For the record, I am not Catholic, although I did go to a Catholic (Jesuit) university. When this text was first published it was all over the news about how the Pope was trying to influence the politics of environmentalism and how a religious leader should not talk politics or science. Naturally this was quickly countered by people pointing out that the Pope is technically a head of state (the Vatican being a sovereign nation) and also a scientist (an MA in chemistry). I saw an English translation of the text in a bookstore and I was curious given all the media attention.

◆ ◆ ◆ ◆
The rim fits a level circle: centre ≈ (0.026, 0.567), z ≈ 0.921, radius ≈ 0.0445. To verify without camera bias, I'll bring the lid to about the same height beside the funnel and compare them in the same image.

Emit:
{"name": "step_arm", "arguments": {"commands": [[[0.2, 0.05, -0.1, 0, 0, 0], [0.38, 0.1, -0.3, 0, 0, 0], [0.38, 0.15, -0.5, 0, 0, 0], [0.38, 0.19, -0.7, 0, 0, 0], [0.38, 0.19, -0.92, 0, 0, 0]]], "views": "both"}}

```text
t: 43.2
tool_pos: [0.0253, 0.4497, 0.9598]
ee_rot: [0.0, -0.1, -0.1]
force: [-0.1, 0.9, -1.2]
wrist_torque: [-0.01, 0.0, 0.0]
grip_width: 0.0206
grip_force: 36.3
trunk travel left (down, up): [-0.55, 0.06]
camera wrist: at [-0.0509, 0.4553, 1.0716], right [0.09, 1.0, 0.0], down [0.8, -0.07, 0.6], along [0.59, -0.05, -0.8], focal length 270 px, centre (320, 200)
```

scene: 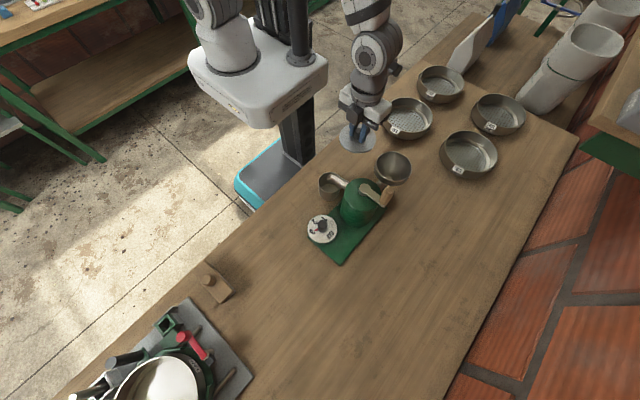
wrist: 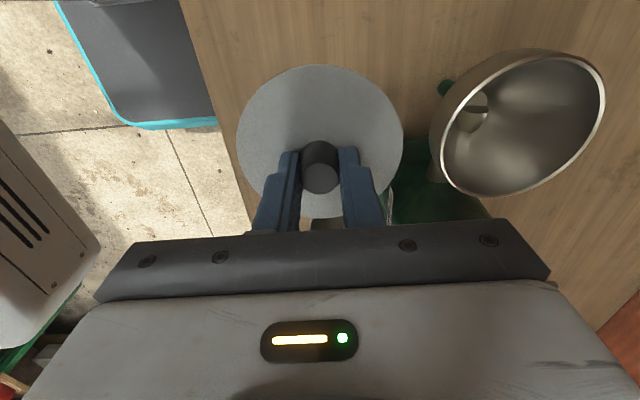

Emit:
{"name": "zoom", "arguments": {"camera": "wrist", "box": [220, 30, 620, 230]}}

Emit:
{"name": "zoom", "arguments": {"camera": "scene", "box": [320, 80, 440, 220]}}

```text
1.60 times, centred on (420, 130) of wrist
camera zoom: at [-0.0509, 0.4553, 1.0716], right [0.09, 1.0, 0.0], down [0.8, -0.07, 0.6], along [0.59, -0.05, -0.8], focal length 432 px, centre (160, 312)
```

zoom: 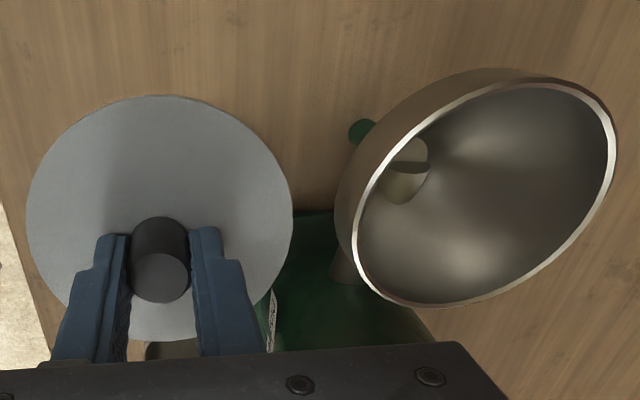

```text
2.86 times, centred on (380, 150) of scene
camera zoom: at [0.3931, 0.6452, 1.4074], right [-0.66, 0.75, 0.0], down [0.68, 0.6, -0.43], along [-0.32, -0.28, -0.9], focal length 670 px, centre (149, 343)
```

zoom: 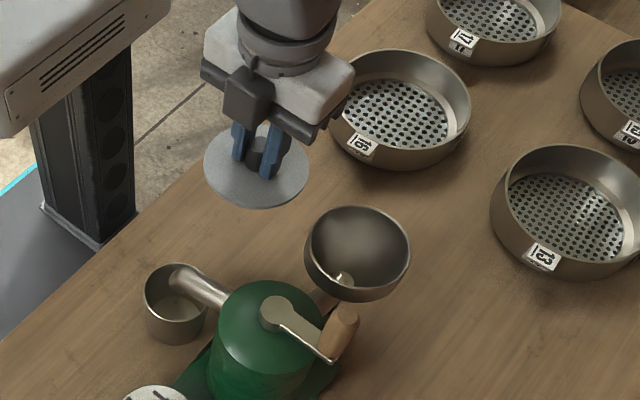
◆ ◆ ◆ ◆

First and foremost, when I actually read Laudato Si’, I noticed that this book was neither aimed at a religious audience nor about science. While Pope Francis certainly acknowledges issues of faith and science, he concentrates on human effects and affects on the Earth. He also covers a range of issues from economics, technology, ecology, politics, and ethics. When he uses the term ‘environment’ it is in the broadest sense of ‘natural’, ‘cultural’, and ‘historical’.
One of the key points that keeps coming up is how humanity in general has become too anthropocentric and relativistic in terms of culture and nature, and has lost focus on dialogue and our common interests as inhabitants of planet Earth. Many of these points are made on the basis of Christian Scripture as you might expect; however, many of the examples are from everyday life and come from a range of places and contexts. St Francis of Assisi is prevalent, as is Thomas Aquinas, and they are accompanied by many modern religious figures speaking on issues of poverty, economics, politics, environmentalism, and society.
This text is surprisingly easy to read, and the advice to readers often straightforward. For example, towards the end of the text, when presenting “the attitude of the heart” as a sense of appreciation for our surroundings (‘consider the lilies of the valley, how they grow’ etc.), Pope Francis recommends returning to the practice of giving thanks before and after a meal not only for the prayer aspect, but also because “it acknowledges those who by their labor provide us with these goods; and it reaffirms our solidarity with those in greatest need” (147). This spot in the book also illustrates how Pope Francis takes ideas and practices that could be presented as purely theological and expands them to other interests.
Overall, I liked this book. It is fairly academic in terms of structure and citing back-up authorities for everything, but I like that. To whit, I was a little disappointed when there was no source citation for an original Latin text (Yes, I can read Latin, and yes, I know I’m a geek). This is not strictly the fault of the book version I have, as there may not be a Latin version published to begin with. But that’s another rant/lament.
If nothing else, this book serves as a good reminder of why, when a text gets a lot of media attention and discussion, you should always look up the book and read it for yourself.